# [What needs to be done]
Write out each line of the material again, word for word. Use JSON: a list with one string for each line that is not empty.

# [Source material]
______________________________

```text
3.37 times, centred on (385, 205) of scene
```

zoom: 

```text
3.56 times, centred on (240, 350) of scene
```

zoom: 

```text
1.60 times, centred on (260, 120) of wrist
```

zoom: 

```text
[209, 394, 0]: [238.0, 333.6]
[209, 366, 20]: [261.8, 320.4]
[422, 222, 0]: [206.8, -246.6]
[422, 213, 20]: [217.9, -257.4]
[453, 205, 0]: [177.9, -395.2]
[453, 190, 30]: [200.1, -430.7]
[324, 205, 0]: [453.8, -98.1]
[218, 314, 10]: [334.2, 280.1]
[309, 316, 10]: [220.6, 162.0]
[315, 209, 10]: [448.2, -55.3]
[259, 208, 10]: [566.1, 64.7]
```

______________________________

# [Response below]
[
  "```text",
  "3.37 times, centred on (385, 205) of scene",
  "```",
  "zoom: ",
  "```text",
  "3.56 times, centred on (240, 350) of scene",
  "```",
  "zoom: ",
  "```text",
  "1.60 times, centred on (260, 120) of wrist",
  "```",
  "zoom: ",
  "```text",
  "[209, 394, 0]: [238.0, 333.6]",
  "[209, 366, 20]: [261.8, 320.4]",
  "[422, 222, 0]: [206.8, -246.6]",
  "[422, 213, 20]: [217.9, -257.4]",
  "[453, 205, 0]: [177.9, -395.2]",
  "[453, 190, 30]: [200.1, -430.7]",
  "[324, 205, 0]: [453.8, -98.1]",
  "[218, 314, 10]: [334.2, 280.1]",
  "[309, 316, 10]: [220.6, 162.0]",
  "[315, 209, 10]: [448.2, -55.3]",
  "[259, 208, 10]: [566.1, 64.7]",
  "```"
]